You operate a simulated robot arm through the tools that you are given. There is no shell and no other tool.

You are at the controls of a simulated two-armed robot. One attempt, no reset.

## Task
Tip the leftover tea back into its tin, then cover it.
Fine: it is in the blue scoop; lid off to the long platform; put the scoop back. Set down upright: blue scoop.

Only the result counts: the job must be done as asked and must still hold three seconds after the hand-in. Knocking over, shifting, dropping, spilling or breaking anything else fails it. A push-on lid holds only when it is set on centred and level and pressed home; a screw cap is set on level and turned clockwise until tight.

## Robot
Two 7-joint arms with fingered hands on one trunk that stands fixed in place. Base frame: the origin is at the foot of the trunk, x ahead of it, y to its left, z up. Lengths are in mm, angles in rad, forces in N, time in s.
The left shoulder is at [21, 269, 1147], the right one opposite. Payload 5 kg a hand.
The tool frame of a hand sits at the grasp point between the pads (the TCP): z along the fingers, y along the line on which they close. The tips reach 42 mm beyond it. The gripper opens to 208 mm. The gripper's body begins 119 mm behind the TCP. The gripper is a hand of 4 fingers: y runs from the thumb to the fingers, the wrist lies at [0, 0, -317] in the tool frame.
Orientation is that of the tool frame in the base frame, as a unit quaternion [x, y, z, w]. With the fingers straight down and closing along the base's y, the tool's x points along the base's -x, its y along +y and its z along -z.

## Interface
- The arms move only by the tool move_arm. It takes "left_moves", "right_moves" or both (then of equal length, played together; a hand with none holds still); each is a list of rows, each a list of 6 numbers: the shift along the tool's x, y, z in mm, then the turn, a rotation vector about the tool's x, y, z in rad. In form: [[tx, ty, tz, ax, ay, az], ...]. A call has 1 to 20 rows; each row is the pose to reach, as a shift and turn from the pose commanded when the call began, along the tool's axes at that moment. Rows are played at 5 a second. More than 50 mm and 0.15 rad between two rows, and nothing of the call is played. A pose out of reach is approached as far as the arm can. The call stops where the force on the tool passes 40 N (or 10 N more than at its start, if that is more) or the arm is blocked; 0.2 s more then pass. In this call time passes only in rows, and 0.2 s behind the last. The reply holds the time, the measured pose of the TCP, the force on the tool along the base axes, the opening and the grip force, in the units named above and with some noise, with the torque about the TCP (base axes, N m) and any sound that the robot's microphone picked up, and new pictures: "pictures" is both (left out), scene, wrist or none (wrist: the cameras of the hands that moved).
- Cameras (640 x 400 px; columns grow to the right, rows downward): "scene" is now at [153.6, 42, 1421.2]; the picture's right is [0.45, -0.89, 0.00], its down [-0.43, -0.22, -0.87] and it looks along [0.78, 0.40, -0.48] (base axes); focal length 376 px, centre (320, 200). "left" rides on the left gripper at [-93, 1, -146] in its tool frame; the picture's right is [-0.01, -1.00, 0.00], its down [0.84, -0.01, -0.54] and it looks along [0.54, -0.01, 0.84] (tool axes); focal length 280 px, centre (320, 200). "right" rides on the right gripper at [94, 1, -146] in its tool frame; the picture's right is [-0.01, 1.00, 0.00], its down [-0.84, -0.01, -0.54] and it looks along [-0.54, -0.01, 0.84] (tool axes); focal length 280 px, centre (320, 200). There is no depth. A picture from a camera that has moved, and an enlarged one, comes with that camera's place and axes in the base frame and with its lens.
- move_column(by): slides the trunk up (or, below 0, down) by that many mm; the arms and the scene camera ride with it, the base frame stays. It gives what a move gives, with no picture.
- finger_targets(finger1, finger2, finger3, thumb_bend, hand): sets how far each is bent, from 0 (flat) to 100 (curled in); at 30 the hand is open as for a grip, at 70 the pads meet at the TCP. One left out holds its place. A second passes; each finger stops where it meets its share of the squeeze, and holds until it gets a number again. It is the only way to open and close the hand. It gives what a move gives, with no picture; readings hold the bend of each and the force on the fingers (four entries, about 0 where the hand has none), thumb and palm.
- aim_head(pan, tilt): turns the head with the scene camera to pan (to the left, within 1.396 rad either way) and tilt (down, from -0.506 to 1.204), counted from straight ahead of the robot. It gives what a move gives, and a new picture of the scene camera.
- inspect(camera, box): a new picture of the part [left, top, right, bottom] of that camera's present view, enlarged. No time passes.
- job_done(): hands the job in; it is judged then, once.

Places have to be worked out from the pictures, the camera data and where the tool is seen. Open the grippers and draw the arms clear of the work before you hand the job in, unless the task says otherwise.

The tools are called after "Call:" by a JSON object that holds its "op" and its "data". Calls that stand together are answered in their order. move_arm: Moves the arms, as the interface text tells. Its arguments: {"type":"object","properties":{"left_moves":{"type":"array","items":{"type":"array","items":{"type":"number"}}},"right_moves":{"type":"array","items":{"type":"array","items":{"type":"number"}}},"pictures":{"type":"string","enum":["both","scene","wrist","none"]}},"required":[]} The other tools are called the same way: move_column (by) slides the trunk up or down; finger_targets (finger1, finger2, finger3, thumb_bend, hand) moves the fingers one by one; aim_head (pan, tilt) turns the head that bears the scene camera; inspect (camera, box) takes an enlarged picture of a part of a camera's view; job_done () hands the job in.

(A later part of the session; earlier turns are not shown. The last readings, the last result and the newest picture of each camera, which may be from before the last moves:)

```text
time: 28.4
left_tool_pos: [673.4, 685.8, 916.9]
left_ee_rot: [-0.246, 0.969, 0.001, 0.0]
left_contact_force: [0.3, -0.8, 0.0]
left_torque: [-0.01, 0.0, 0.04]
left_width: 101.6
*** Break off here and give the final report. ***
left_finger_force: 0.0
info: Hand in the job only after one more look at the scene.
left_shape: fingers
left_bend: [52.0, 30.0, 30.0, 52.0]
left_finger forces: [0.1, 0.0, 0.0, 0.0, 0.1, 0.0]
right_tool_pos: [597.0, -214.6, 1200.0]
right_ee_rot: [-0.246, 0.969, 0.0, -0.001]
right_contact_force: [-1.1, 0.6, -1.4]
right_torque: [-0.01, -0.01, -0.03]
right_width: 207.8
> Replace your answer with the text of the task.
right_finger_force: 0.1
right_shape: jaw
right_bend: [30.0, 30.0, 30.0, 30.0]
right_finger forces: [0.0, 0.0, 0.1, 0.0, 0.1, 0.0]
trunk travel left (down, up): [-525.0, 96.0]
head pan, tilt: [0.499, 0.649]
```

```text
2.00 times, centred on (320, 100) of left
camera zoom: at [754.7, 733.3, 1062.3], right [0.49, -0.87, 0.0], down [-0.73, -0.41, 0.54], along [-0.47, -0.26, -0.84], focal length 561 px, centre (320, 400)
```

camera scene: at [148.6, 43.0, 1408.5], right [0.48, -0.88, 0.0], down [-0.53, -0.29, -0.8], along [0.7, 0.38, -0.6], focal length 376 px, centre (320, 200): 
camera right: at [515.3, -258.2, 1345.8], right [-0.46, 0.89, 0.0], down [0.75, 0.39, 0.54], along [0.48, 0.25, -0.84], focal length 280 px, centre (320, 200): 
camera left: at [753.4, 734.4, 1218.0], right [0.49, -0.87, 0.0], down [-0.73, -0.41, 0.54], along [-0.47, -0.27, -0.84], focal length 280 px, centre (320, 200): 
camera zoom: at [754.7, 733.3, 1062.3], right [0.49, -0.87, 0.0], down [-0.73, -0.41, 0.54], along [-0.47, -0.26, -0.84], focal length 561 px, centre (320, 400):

▶ _Exercise prompt_: Give every line of the material again, exactly as it reads.

▶ _The output_:
You operate a simulated robot arm through the tools that you are given. There is no shell and no other tool.

You are at the controls of a simulated two-armed robot. One attempt, no reset.

## Task
Tip the leftover tea back into its tin, then cover it.
Fine: it is in the blue scoop; lid off to the long platform; put the scoop back. Set down upright: blue scoop.

Only the result counts: the job must be done as asked and must still hold three seconds after the hand-in. Knocking over, shifting, dropping, spilling or breaking anything else fails it. A push-on lid holds only when it is set on centred and level and pressed home; a screw cap is set on level and turned clockwise until tight.

## Robot
Two 7-joint arms with fingered hands on one trunk that stands fixed in place. Base frame: the origin is at the foot of the trunk, x ahead of it, y to its left, z up. Lengths are in mm, angles in rad, forces in N, time in s.
The left shoulder is at [21, 269, 1147], the right one opposite. Payload 5 kg a hand.
The tool frame of a hand sits at the grasp point between the pads (the TCP): z along the fingers, y along the line on which they close. The tips reach 42 mm beyond it. The gripper opens to 208 mm. The gripper's body begins 119 mm behind the TCP. The gripper is a hand of 4 fingers: y runs from the thumb to the fingers, the wrist lies at [0, 0, -317] in the tool frame.
Orientation is that of the tool frame in the base frame, as a unit quaternion [x, y, z, w]. With the fingers straight down and closing along the base's y, the tool's x points along the base's -x, its y along +y and its z along -z.

## Interface
- The arms move only by the tool move_arm. It takes "left_moves", "right_moves" or both (then of equal length, played together; a hand with none holds still); each is a list of rows, each a list of 6 numbers: the shift along the tool's x, y, z in mm, then the turn, a rotation vector about the tool's x, y, z in rad. In form: [[tx, ty, tz, ax, ay, az], ...]. A call has 1 to 20 rows; each row is the pose to reach, as a shift and turn from the pose commanded when the call began, along the tool's axes at that moment. Rows are played at 5 a second. More than 50 mm and 0.15 rad between two rows, and nothing of the call is played. A pose out of reach is approached as far as the arm can. The call stops where the force on the tool passes 40 N (or 10 N more than at its start, if that is more) or the arm is blocked; 0.2 s more then pass. In this call time passes only in rows, and 0.2 s behind the last. The reply holds the time, the measured pose of the TCP, the force on the tool along the base axes, the opening and the grip force, in the units named above and with some noise, with the torque about the TCP (base axes, N m) and any sound that the robot's microphone picked up, and new pictures: "pictures" is both (left out), scene, wrist or none (wrist: the cameras of the hands that moved).
- Cameras (640 x 400 px; columns grow to the right, rows downward): "scene" is now at [153.6, 42, 1421.2]; the picture's right is [0.45, -0.89, 0.00], its down [-0.43, -0.22, -0.87] and it looks along [0.78, 0.40, -0.48] (base axes); focal length 376 px, centre (320, 200). "left" rides on the left gripper at [-93, 1, -146] in its tool frame; the picture's right is [-0.01, -1.00, 0.00], its down [0.84, -0.01, -0.54] and it looks along [0.54, -0.01, 0.84] (tool axes); focal length 280 px, centre (320, 200). "right" rides on the right gripper at [94, 1, -146] in its tool frame; the picture's right is [-0.01, 1.00, 0.00], its down [-0.84, -0.01, -0.54] and it looks along [-0.54, -0.01, 0.84] (tool axes); focal length 280 px, centre (320, 200). There is no depth. A picture from a camera that has moved, and an enlarged one, comes with that camera's place and axes in the base frame and with its lens.
- move_column(by): slides the trunk up (or, below 0, down) by that many mm; the arms and the scene camera ride with it, the base frame stays. It gives what a move gives, with no picture.
- finger_targets(finger1, finger2, finger3, thumb_bend, hand): sets how far each is bent, from 0 (flat) to 100 (curled in); at 30 the hand is open as for a grip, at 70 the pads meet at the TCP. One left out holds its place. A second passes; each finger stops where it meets its share of the squeeze, and holds until it gets a number again. It is the only way to open and close the hand. It gives what a move gives, with no picture; readings hold the bend of each and the force on the fingers (four entries, about 0 where the hand has none), thumb and palm.
- aim_head(pan, tilt): turns the head with the scene camera to pan (to the left, within 1.396 rad either way) and tilt (down, from -0.506 to 1.204), counted from straight ahead of the robot. It gives what a move gives, and a new picture of the scene camera.
- inspect(camera, box): a new picture of the part [left, top, right, bottom] of that camera's present view, enlarged. No time passes.
- job_done(): hands the job in; it is judged then, once.

Places have to be worked out from the pictures, the camera data and where the tool is seen. Open the grippers and draw the arms clear of the work before you hand the job in, unless the task says otherwise.

The tools are called after "Call:" by a JSON object that holds its "op" and its "data". Calls that stand together are answered in their order. move_arm: Moves the arms, as the interface text tells. Its arguments: {"type":"object","properties":{"left_moves":{"type":"array","items":{"type":"array","items":{"type":"number"}}},"right_moves":{"type":"array","items":{"type":"array","items":{"type":"number"}}},"pictures":{"type":"string","enum":["both","scene","wrist","none"]}},"required":[]} The other tools are called the same way: move_column (by) slides the trunk up or down; finger_targets (finger1, finger2, finger3, thumb_bend, hand) moves the fingers one by one; aim_head (pan, tilt) turns the head that bears the scene camera; inspect (camera, box) takes an enlarged picture of a part of a camera's view; job_done () hands the job in.

(A later part of the session; earlier turns are not shown. The last readings, the last result and the newest picture of each camera, which may be from before the last moves:)

```text
time: 28.4
left_tool_pos: [673.4, 685.8, 916.9]
left_ee_rot: [-0.246, 0.969, 0.001, 0.0]
left_contact_force: [0.3, -0.8, 0.0]
left_torque: [-0.01, 0.0, 0.04]
left_width: 101.6
*** Break off here and give the final report. ***
left_finger_force: 0.0
info: Hand in the job only after one more look at the scene.
left_shape: fingers
left_bend: [52.0, 30.0, 30.0, 52.0]
left_finger forces: [0.1, 0.0, 0.0, 0.0, 0.1, 0.0]
right_tool_pos: [597.0, -214.6, 1200.0]
right_ee_rot: [-0.246, 0.969, 0.0, -0.001]
right_contact_force: [-1.1, 0.6, -1.4]
right_torque: [-0.01, -0.01, -0.03]
right_width: 207.8
> Replace your answer with the text of the task.
right_finger_force: 0.1
right_shape: jaw
right_bend: [30.0, 30.0, 30.0, 30.0]
right_finger forces: [0.0, 0.0, 0.1, 0.0, 0.1, 0.0]
trunk travel left (down, up): [-525.0, 96.0]
head pan, tilt: [0.499, 0.649]
```

```text
2.00 times, centred on (320, 100) of left
camera zoom: at [754.7, 733.3, 1062.3], right [0.49, -0.87, 0.0], down [-0.73, -0.41, 0.54], along [-0.47, -0.26, -0.84], focal length 561 px, centre (320, 400)
```

camera scene: at [148.6, 43.0, 1408.5], right [0.48, -0.88, 0.0], down [-0.53, -0.29, -0.8], along [0.7, 0.38, -0.6], focal length 376 px, centre (320, 200): 
camera right: at [515.3, -258.2, 1345.8], right [-0.46, 0.89, 0.0], down [0.75, 0.39, 0.54], along [0.48, 0.25, -0.84], focal length 280 px, centre (320, 200): 
camera left: at [753.4, 734.4, 1218.0], right [0.49, -0.87, 0.0], down [-0.73, -0.41, 0.54], along [-0.47, -0.27, -0.84], focal length 280 px, centre (320, 200): 
camera zoom: at [754.7, 733.3, 1062.3], right [0.49, -0.87, 0.0], down [-0.73, -0.41, 0.54], along [-0.47, -0.26, -0.84], focal length 561 px, centre (320, 400):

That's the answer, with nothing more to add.